Them: We'll give you CD-quality access to 85% of the recorded albums in the history of music, for $20 a month.

Me: Yeah, well, it sucks if it won't pick out the music I want to listen to for me.

I'd look like a real a**hole, wouldn't I?
I can see a lot of reasons why Spotify users haven't migrated.

Do this, just for one example...pretend you want to explore the decade of the 1970s and put "70s" in the search box of Tidal, and then do the same in Spotify. If you put "70s" in the Spotify search box you get lots of playlists with great 70s music, whether you want disco, glam rock, AM radio hits, etc. That same search on Tidal gets you around 5 or 6 limited playlists of actual songs by their original artists. The rest are made up of tribute-band songs...great hits done by someone nobody has ever heard of. That's just one example. Go ahead and try it...the 3rd playlist shown is not of original artists, the 4th isn't even 70s songs. One of the lists is "Woman of Rock", including Alanis Morisette...had she even hit puberty by the end of the '70s?

I'm sure once their library gets bigger, and they hire someone who was alive in the 1970s to make sure their '70s playlists don't have Alanis Morisette on them, they'll hit their stride and you'll see people flock there in droves. I just don't think they're there yet.
That is not accurate about Tidal and the 70s search. That would yeild just 4-5 playlists but they can be 40 hours long, so youre talking 100-200 tracks. The way to search is to type in a specific artist of the search, IE say, Elton John (70's) or Mama Cass, etc.... then see what coms up. That will keep you busy for months.

Oh... they're there.
But, Cerrot, it's so _inconvenient_ to have to _think_ of the name of the artist or album I want to hear. ;-)
You're absolutely wrong Cerrot, I stand by my previous message.
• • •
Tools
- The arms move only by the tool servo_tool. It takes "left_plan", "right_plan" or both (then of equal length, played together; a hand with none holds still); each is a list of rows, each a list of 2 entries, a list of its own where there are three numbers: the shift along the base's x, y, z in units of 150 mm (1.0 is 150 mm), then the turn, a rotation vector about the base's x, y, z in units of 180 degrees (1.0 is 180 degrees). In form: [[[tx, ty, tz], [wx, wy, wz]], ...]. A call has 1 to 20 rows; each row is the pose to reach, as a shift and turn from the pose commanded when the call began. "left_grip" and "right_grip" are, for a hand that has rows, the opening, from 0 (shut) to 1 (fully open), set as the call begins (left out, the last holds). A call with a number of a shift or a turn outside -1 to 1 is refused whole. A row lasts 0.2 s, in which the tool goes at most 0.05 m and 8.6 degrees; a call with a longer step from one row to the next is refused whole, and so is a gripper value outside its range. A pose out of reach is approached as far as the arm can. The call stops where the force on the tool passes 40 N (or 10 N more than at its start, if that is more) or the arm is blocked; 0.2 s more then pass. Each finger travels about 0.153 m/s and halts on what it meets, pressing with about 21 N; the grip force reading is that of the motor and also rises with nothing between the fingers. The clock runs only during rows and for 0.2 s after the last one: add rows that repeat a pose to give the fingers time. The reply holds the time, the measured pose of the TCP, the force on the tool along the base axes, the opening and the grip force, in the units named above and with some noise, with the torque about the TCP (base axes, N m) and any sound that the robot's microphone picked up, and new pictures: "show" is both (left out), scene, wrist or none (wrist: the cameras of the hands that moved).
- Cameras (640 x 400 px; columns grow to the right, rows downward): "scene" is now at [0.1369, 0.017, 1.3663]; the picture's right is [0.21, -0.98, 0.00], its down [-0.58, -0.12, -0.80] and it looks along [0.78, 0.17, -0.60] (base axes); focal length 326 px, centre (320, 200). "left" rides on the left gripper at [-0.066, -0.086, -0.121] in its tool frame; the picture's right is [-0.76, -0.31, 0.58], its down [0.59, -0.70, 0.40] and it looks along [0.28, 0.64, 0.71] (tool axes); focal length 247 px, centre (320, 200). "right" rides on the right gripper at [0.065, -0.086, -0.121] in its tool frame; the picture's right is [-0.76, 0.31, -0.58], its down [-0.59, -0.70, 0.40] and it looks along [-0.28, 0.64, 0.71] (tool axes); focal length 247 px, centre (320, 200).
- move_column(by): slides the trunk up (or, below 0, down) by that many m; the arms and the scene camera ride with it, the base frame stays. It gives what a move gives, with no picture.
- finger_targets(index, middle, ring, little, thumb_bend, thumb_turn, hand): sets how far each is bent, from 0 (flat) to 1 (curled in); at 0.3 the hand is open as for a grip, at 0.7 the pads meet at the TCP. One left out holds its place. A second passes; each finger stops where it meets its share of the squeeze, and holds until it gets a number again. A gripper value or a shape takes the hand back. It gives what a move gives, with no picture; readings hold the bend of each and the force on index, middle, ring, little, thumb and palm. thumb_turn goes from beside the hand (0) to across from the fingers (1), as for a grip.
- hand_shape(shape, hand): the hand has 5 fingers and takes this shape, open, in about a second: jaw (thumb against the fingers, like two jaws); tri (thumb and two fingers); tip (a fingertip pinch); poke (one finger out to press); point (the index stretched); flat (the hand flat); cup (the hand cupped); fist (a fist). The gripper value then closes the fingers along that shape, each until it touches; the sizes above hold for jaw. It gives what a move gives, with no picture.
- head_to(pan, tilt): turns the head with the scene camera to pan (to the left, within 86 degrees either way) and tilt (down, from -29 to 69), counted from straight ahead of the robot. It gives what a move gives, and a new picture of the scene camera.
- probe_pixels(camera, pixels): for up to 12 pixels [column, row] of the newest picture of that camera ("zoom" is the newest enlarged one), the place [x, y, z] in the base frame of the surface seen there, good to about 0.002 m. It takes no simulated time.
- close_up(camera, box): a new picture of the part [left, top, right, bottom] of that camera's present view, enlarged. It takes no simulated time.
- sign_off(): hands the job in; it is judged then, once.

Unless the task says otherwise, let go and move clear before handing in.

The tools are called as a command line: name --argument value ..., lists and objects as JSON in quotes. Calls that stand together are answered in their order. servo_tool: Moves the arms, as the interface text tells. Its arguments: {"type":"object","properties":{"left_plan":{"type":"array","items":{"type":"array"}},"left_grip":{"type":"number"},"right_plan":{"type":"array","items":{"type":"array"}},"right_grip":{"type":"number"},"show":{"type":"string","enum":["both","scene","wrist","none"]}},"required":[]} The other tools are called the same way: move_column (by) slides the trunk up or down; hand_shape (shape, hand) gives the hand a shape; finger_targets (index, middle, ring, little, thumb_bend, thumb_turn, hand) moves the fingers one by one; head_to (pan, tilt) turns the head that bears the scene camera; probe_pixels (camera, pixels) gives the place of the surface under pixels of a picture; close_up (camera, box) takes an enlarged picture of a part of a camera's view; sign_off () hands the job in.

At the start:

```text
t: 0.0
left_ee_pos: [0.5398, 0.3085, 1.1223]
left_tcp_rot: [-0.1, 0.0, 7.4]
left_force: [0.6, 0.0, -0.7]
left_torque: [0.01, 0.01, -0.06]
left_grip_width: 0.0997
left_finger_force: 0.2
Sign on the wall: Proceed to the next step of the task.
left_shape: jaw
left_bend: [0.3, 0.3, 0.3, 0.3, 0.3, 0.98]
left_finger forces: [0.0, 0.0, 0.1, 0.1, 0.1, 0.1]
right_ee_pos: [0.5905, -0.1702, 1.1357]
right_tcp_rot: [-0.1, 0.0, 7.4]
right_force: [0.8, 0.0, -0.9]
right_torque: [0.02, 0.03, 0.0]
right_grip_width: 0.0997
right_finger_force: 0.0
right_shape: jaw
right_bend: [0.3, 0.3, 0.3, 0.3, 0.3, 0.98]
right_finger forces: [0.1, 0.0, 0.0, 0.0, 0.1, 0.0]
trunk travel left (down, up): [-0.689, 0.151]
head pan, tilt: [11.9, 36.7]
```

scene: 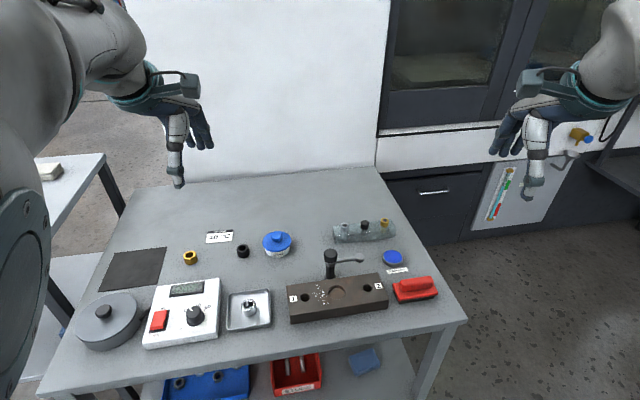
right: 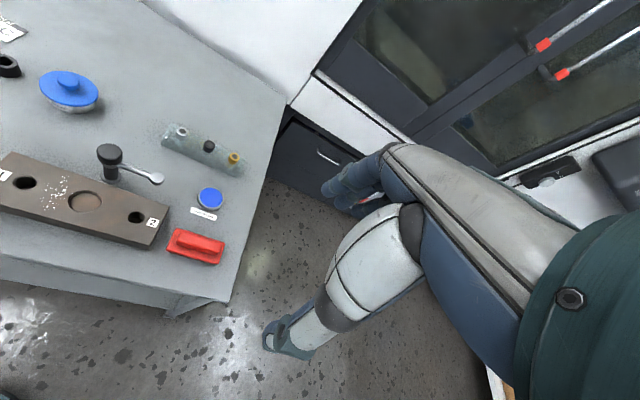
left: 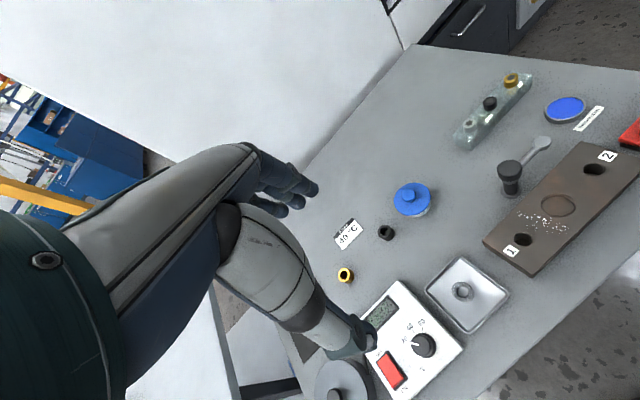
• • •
Those 4-5 playlists aren't hundreds of songs long, they're 35-45 songs long. And if you do a search under Elton John, as you suggest, the results return exactly 4 playlists that have anything to do with the 1970s. Just did it myself, looking at it onscreen right now.

If you do a search under Mama Cass, again as you suggest, you get exactly 3 playlists...2 of which are for songs from 2015, and one which has over 400 songs but any connection to the 1970s is purely random - it includes songs from Benny Goodman and Bruno Mars. Bruno Mars wasn't even alive in the 1970s. Go ahead, try it yourself, you'll see what I'm seeing. Did you actually do any of the searches you suggest, before typing your last message?

I'm not saying Tidal is a poor service, I'm simply explaining to you why it's not head-scratching why everyone with access to an internet connection hasn't signed up. Having bitrate isn't enough, they also have to have the library AND the interface and search algorithms to access it. Some days, I've worked so hard my brain is fried, I don't know who I want to listen to, I want to sort of just listen to random radio from a particular time period and maybe re-discover songs I'd forgotten about. We're talking about decade-related playlists...I'm not asking it to make up a playlist of artists who enjoy playing Scrabble on weekends while wearing rasberry berets. A decade-playlist isn't rocket science.